A research team at the National Institute of Standards and Technology (NIST) has developed a model* for making quantifiable predictions of how a group of cells will react and change in response to a given environment or stimulus—and how quickly. The NIST model, in principle, makes it possible to assign reliable numbers to the complex evolution of a population of cells, a critical capability for efficient biomanufacturing as well as for the safety of stem cell-based therapies, among other applications.

The behavior and fate of cells are only partially determined by their DNA. A living cell reacts to both its internal and external environment—the concentration of a particular protein inside itself or the chemistry of its surroundings, for example—and those reactions are inherently probabilistic. You can't predict the future of any given cell with certainty.

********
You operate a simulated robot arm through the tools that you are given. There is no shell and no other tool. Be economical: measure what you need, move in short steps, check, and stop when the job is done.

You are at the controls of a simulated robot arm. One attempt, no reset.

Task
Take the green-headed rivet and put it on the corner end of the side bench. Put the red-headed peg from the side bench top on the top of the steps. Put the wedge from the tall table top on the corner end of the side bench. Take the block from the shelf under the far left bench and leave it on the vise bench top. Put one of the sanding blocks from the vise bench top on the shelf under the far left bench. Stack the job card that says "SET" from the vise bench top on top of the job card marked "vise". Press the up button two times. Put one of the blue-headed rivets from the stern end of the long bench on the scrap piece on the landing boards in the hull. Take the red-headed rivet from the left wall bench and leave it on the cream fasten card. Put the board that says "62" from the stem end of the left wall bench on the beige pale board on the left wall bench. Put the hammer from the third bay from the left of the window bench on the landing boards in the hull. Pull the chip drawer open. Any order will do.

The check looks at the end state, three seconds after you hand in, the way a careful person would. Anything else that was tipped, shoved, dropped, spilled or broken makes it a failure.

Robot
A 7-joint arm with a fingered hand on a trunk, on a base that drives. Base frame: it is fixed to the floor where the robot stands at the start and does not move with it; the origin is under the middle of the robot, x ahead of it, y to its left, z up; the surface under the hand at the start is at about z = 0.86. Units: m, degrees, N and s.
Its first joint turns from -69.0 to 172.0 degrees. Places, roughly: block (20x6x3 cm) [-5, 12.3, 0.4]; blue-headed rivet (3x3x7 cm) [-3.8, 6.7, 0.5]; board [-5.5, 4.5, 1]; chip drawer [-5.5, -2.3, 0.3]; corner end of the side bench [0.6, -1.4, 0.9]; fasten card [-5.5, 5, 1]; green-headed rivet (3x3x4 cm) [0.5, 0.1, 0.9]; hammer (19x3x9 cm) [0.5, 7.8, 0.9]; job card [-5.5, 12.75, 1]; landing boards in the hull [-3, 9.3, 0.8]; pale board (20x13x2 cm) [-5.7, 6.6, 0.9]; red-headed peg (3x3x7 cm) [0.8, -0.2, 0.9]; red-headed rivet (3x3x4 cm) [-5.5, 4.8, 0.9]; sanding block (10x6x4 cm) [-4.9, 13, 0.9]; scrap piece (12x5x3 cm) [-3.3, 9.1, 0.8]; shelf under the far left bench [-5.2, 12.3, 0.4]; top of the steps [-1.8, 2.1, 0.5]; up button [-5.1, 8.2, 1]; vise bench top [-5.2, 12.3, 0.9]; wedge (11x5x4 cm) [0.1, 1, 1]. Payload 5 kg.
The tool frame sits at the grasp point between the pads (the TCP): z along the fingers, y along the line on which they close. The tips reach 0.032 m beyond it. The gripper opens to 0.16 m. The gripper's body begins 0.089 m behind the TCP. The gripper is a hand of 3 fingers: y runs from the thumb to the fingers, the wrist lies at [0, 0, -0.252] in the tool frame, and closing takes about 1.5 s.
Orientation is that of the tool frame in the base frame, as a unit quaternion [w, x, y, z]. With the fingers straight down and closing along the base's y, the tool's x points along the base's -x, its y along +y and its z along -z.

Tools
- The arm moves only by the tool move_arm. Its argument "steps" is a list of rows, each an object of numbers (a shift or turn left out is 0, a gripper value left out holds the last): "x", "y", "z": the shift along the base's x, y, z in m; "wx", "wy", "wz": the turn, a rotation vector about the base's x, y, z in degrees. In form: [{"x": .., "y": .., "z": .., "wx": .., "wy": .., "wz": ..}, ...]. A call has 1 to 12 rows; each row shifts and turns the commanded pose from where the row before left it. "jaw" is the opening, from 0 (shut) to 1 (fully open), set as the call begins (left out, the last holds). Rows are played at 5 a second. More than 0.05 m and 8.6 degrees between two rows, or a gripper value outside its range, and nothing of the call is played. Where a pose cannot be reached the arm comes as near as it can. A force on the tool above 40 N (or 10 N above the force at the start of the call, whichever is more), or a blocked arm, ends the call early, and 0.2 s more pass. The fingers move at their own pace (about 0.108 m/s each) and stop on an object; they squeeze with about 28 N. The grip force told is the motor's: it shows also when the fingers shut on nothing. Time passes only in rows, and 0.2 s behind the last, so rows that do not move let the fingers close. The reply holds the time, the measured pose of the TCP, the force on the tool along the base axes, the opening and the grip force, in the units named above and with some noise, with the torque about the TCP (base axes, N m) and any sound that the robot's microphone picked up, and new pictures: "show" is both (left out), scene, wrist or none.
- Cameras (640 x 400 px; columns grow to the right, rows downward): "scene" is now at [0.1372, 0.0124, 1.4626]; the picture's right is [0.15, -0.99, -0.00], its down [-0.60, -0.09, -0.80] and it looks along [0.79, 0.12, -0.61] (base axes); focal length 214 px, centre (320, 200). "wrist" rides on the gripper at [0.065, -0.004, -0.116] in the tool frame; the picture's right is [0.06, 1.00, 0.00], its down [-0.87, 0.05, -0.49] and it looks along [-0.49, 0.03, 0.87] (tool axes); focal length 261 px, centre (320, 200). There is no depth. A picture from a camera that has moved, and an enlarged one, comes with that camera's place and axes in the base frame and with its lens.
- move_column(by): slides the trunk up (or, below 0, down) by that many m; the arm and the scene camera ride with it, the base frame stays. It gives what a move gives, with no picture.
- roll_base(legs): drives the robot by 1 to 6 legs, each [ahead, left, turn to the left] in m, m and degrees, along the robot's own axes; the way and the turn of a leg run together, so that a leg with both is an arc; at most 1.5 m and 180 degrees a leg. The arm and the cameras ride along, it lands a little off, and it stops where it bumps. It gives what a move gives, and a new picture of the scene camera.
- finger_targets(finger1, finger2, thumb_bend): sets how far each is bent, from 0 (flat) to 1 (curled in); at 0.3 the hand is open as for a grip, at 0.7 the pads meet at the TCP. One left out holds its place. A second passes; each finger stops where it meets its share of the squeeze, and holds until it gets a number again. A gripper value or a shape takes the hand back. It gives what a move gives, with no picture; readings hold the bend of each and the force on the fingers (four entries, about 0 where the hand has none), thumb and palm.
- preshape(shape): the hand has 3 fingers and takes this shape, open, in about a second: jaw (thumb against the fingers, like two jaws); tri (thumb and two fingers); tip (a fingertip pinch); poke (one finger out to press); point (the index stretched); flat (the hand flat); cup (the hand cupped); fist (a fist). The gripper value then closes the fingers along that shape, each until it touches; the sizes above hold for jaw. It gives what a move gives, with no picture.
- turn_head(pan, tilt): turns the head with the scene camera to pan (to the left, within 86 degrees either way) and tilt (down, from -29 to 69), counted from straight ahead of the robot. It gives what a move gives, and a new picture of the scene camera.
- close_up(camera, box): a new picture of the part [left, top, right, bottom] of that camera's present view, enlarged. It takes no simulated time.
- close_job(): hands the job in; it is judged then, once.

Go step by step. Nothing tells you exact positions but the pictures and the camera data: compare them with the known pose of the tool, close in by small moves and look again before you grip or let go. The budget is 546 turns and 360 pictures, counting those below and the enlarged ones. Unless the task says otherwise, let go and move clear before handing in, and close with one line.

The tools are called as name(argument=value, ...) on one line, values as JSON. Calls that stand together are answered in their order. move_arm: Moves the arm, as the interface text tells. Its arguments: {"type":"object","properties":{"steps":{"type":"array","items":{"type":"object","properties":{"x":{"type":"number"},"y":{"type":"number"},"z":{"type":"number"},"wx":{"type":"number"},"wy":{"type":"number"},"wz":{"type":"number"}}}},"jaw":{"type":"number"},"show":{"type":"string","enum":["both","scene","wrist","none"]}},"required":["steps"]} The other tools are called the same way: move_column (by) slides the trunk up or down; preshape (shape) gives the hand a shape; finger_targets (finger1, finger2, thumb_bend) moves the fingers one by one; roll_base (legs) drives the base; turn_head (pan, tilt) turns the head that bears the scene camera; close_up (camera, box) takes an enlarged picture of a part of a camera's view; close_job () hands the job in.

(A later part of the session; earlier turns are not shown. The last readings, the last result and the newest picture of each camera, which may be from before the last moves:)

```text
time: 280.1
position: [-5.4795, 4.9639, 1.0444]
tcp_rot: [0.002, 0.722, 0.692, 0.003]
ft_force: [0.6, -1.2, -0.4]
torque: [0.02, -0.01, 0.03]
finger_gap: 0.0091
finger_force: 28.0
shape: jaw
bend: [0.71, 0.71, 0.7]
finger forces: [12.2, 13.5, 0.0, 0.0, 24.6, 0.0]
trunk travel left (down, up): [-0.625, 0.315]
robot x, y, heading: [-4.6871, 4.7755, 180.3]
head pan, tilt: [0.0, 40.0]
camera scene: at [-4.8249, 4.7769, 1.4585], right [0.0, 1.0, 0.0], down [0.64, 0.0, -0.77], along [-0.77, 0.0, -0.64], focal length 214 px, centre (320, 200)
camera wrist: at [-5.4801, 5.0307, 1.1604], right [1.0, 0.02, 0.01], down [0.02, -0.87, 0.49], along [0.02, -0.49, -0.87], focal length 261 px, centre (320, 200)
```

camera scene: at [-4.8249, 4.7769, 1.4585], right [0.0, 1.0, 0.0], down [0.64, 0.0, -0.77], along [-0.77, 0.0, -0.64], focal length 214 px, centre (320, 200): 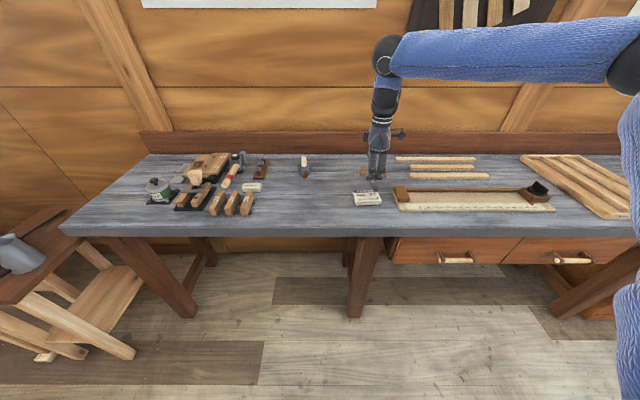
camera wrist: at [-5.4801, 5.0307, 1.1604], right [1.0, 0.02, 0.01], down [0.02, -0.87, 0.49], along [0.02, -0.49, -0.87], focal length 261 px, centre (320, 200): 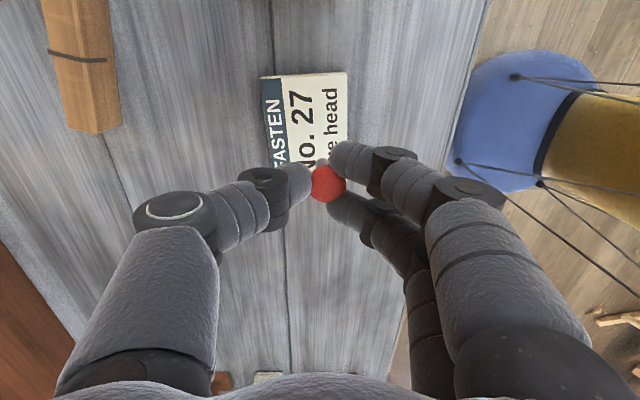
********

This inherent uncertainty has consequences, according to NIST biochemist Anne Plant. "In the stem cell area in particular, there's a real safety and effectiveness issue because it's very hard to get 100 percent terminal differentiation of stem cells in a culture," she says. This could be problematic, because a therapist wishing to produce, say, heart muscle cells for a patient, might not want to introduce the wild card of undifferentiated stem cells. "Or effectiveness may be dependent on a mixture of cells at different stages of differentiation. One of the things that is impossible to predict at the moment is: if you waited longer, would the number of differentiated versus nondifferentiated cells change? Or if you were to just separate out the differentiated cells, does that really remove all the nondifferentiated cells? Or could some of them revert back?" says Plant.

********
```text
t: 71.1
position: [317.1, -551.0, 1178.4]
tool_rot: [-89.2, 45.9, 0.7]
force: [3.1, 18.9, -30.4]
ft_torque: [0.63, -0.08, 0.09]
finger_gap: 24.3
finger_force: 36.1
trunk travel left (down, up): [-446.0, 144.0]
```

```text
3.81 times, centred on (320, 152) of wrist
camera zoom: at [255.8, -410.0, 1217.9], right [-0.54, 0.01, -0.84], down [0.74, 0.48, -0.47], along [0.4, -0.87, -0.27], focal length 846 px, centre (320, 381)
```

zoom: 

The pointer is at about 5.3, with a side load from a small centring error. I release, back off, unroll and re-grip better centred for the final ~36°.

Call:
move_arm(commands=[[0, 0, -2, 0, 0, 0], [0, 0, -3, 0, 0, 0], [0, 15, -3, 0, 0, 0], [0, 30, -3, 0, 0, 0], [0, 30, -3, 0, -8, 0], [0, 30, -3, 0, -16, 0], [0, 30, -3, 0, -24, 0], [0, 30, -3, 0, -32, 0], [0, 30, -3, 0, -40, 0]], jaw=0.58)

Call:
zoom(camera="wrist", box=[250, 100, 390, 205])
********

Time lapse fluorescence images of a cell culture (clockwise from top left, start - 14 hours - 28 hours - 42 hours) reveal how the expression of a particular gene in the culture varies not only from cell to cell, but with time. Halter/NIST

The NIST experiments did not use stem cells, but rather fibroblasts, a common model cell for experiments. The team also used a standard tracking technique, modifying a gene of interest—in this case, one that codes for a protein involved in building the extracellular support matrix in tissues—by adding a snippet that codes for a small fluorescent molecule. The more a given cell activates or expresses the gene, the brighter it glows under appropriate light. The team then monitored the cell culture under a microscope, taking an image every 15 minutes for over 40 hours to record the fluctuations in cell behavior, the cells waxing and waning in the degree to which they express the fluorescent gene.

Custom software developed at NIST was used to analyze each image. Both time-lapse data from individual cells and time-independent data from the entire population of cells went into a statistical model. The resulting graph of peaks and valleys, called a landscape, says Plant, "mathematically describes the range of possible cell responses and how likely it is for cells to exhibit these responses." In addition, she says, the time analysis provides kinetic information: how much will a cell likely fluctuate between states, and how quickly?

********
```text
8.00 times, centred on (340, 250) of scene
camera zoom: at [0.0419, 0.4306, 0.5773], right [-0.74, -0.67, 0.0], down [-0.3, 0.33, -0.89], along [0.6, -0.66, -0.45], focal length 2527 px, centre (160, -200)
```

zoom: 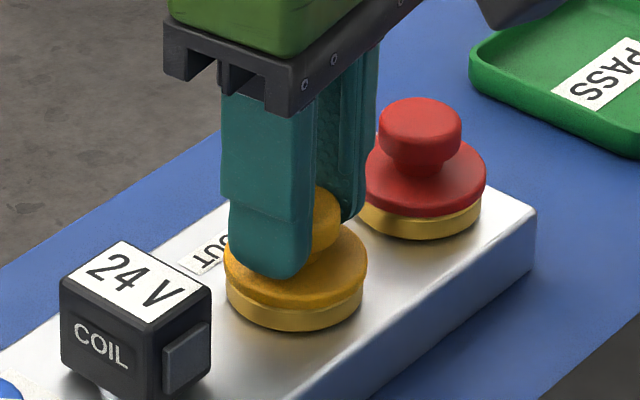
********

The combination makes it possible to predict the time it will take for a given percentage of cells to change their characteristics. For biomanufacturing, it means a finer control over cell-based processes. If applied to stem cells, the technique could be useful in predicting how quickly the cells differentiate and the probability of having undifferentiated cells present at any point in time.

* D.R. Sisan, M. Halter, J.B. Hubbard and A.L. Plant. Predicting rates of cell state change caused by stochastic fluctuations using a data-driven landscape model. PNAS 2012 ; published ahead of print October 30, 2012, doi:10.1073/pnas.1207544109.